*DOCUMENT SEGMENT*:

About Those PSA Signatures

What is apparent is that the trusts never came into legal existence both because they were never funded and because they were in many cases never signed. Failure to execute and failure to fund the trust reduces the “trust” to a pile of ashes.


From one case in which I am consulting, this is my response to the inquiring lawyer:

I can find no evidence that there is a Trust ever created or operational by the name of “RMAC REMIC Trust Series 2009-9”. In my honest opinion I don’t think there ever was such a trust. I think that papers were drawn up for the trust but never executed. Since the trusts are phantoms anyway, this was consistent with the facts. The use of the trust as a Plaintiff in a court action is a fraud upon the court and the Defendants. The fact that the trust does not exist deprives the court of any jurisdiction. We’ll see when you get the alleged PSA, which even if physically hand-signed probably represents another example of robo-signing, fabrication, back-dating and forgery.

I think it will not show signatures — and remember digital or electronic signatures are not acceptable unless they meet the terms of legislative approval. Keep in mind that the Mortgage Loan Schedule (MLS) was BY DEFINITION  created long after the cutoff date. I say it is by definition because every Prospectus I have ever read states that the MLS attached to the PSA at the time of investment is NOT the real MLS, and that it is there by way of example only. The disclosure is that the actual loan schedule will be filled in “later.”


see https://livinglies.me/2015/11/30/standing-is-not-a-multiple-choice-question/

also see DigitalSignatures

References are from Wikipedia, but verified


On digital signatures, they are supposed to be from a provable source that cannot be disavowed. And they are supposed to have electronic characteristics making the digital signature provable such that one would have confidence at least as high as a handwritten signature.

*DATA PROVIDED*:
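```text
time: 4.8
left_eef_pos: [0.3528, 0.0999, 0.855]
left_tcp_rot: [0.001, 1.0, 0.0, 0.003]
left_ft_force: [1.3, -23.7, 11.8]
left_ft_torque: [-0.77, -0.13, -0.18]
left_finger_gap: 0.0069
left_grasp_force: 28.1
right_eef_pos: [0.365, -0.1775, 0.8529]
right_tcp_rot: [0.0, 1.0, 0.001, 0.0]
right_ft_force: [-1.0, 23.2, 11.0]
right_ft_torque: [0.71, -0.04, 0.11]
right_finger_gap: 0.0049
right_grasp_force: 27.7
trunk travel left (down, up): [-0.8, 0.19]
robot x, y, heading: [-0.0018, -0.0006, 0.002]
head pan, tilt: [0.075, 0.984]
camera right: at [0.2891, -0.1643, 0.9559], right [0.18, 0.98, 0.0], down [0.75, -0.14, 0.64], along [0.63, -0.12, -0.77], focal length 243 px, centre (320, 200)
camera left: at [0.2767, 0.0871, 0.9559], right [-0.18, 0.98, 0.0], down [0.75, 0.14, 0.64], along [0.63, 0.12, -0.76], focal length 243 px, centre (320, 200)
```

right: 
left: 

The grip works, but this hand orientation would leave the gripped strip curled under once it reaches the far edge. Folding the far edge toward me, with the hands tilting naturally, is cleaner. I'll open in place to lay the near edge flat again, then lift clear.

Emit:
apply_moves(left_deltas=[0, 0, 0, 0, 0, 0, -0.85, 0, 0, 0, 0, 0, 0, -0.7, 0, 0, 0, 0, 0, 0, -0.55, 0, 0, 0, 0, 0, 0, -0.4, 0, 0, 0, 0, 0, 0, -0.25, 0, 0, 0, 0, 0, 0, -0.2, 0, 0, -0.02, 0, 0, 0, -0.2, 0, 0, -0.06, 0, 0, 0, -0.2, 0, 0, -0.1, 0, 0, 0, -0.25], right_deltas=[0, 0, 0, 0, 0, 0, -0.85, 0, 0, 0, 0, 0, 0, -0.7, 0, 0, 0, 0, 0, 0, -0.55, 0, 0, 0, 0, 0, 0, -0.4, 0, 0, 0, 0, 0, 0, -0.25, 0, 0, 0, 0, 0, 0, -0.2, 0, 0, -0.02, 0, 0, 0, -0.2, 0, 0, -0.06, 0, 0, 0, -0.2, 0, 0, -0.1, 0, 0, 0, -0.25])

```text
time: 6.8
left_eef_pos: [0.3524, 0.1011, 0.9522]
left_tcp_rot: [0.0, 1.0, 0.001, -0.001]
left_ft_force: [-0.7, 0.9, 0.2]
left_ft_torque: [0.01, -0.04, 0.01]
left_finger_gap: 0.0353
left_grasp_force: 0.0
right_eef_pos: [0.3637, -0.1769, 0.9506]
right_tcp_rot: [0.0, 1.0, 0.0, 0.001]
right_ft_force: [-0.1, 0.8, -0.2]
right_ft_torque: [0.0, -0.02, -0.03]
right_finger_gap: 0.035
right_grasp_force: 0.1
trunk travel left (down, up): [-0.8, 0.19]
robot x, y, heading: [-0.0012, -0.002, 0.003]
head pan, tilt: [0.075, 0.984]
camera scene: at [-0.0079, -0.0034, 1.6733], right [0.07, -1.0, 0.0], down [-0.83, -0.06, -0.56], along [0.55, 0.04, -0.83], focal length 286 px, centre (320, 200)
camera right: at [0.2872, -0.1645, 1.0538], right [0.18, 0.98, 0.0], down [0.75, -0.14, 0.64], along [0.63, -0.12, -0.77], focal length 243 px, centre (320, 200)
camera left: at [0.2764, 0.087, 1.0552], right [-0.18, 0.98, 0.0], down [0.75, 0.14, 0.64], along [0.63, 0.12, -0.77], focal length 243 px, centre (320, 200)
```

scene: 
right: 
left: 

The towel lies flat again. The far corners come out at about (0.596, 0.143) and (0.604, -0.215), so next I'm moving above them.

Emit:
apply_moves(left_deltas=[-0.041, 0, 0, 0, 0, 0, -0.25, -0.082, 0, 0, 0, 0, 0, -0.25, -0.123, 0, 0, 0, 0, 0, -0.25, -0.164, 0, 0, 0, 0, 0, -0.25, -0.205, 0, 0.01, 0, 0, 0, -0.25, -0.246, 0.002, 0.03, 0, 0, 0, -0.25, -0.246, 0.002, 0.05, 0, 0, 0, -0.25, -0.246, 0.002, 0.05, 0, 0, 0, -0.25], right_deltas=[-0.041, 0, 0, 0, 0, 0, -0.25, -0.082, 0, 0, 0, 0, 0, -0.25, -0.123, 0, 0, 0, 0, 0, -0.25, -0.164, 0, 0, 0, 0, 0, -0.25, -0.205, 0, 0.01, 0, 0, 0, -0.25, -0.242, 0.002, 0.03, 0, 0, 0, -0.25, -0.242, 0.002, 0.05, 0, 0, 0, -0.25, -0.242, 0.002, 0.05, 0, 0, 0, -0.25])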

*SET TASK A*:
I need one stretch of the document segment verbatim, from "also see DigitalSignatures" to "a handwritten signature.".
*SET TASK B*:
Take up the document segment again after its last words.

*OUTPUT A*:
also see DigitalSignatures

References are from Wikipedia, but verified


On digital signatures, they are supposed to be from a provable source that cannot be disavowed. And they are supposed to have electronic characteristics making the digital signature provable such that one would have confidence at least as high as a handwritten signature.

*OUTPUT B*:
Merely typing a name does nothing. it is neither a digital nor electronic signature. Lawyers frequently make the mistake of looking at a document with /s/ John  Smith and assuming that it qualifies as digital or electronic signature. It does not.

We lawyers think that because we do it all the time. What we are forgetting is that our signature is coming through a trusted source and already has been vetted when we signed up for digital filing and further is backed up by court rules and Bar rules that would reign terror on a lawyer who attempted to disavow the signature.

A digital signature is a mathematical scheme for demonstrating the authenticity of a digital message or documents. A valid digital signature gives a recipient reason to believe that the message was created by a known sender, that the sender cannot deny having sent the message (authentication and non-repudiation), and that the message was not altered in transit (integrity).

Digital signatures are a standard element of most cryptographic protocol suites, and are commonly used for software distribution, financial transactions, contract management software, and in other cases where it is important to detect forgery or tampering.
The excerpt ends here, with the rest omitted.